>>>
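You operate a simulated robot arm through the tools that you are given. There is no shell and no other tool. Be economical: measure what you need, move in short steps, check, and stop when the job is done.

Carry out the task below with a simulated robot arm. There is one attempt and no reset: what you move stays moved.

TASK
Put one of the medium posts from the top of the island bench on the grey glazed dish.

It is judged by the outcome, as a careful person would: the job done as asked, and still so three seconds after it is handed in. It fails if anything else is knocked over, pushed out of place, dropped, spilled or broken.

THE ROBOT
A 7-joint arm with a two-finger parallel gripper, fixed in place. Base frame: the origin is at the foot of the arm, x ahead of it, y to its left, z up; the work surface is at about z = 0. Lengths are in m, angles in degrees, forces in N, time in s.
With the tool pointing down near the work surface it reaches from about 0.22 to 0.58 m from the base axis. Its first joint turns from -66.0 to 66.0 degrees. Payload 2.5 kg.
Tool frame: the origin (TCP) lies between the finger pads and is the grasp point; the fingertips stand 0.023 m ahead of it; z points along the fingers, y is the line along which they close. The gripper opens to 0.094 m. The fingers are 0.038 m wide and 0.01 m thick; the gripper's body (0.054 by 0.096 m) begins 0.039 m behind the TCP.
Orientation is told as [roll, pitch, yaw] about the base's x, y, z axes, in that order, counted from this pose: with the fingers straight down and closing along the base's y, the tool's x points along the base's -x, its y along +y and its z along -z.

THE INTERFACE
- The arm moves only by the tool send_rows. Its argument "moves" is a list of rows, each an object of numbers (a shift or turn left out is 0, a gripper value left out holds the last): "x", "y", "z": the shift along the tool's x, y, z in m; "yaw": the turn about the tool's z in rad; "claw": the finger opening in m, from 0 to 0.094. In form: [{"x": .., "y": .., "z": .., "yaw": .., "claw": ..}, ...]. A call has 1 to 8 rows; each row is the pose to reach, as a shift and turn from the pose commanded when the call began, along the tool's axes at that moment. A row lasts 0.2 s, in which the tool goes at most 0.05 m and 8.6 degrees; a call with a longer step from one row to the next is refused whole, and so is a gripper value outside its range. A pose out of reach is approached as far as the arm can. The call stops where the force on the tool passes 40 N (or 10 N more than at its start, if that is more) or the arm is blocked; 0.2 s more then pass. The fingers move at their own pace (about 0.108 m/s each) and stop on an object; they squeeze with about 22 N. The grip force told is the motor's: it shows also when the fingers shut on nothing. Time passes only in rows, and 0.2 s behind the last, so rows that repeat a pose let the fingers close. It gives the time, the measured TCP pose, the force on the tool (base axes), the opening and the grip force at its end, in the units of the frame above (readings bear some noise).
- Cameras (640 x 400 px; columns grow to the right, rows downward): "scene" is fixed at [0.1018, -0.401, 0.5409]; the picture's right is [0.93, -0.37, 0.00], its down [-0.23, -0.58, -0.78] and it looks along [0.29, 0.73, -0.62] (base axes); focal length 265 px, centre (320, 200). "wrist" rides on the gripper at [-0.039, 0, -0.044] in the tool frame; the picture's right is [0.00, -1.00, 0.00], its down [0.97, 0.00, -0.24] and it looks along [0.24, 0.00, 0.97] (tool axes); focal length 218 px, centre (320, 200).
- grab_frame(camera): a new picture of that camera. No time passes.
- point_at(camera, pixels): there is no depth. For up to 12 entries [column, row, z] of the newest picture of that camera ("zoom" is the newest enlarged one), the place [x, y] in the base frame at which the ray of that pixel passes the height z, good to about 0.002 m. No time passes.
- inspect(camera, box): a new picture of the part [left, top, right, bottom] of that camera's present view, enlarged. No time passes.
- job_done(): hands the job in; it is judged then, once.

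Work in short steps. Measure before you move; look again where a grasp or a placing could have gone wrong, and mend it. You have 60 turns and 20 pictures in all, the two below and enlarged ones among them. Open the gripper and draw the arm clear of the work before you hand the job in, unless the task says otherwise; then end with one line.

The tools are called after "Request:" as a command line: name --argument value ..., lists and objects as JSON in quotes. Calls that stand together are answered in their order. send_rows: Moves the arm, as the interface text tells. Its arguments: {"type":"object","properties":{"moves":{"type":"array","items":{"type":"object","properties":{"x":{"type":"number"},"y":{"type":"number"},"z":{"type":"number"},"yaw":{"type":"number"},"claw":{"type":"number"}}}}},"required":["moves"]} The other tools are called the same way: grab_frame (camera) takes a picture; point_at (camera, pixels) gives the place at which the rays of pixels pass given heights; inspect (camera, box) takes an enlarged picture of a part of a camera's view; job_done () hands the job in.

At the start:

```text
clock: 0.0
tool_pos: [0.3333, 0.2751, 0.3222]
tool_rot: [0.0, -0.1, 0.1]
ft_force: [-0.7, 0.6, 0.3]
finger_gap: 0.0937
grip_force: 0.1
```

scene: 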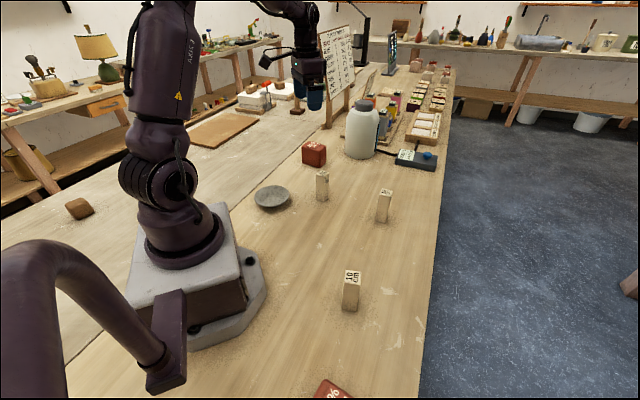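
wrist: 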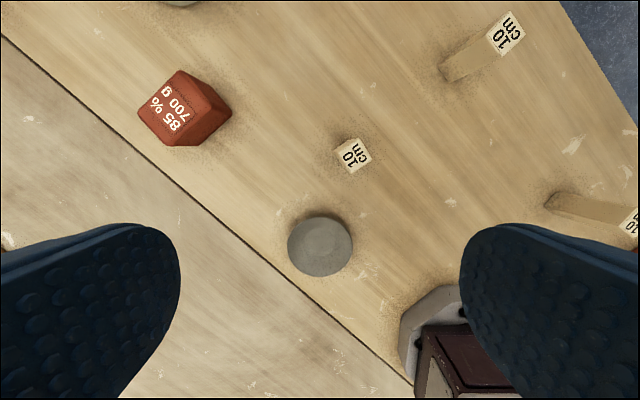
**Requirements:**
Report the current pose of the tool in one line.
<<<
**Requirements:**
Write out exactly the lines from the start of the material through the line with "A 7-joint arm". No other output is expected.

**Exercise response:**
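You operate a simulated robot arm through the tools that you are given. There is no shell and no other tool. Be economical: measure what you need, move in short steps, check, and stop when the job is done.

Carry out the task below with a simulated robot arm. There is one attempt and no reset: what you move stays moved.

TASK
Put one of the medium posts from the top of the island bench on the grey glazed dish.

It is judged by the outcome, as a careful person would: the job done as asked, and still so three seconds after it is handed in. It fails if anything else is knocked over, pushed out of place, dropped, spilled or broken.

THE ROBOT
A 7-joint arm with a two-finger parallel gripper, fixed in place. Base frame: the origin is at the foot of the arm, x ahead of it, y to its left, z up; the work surface is at about z = 0. Lengths are in m, angles in degrees, forces in N, time in s.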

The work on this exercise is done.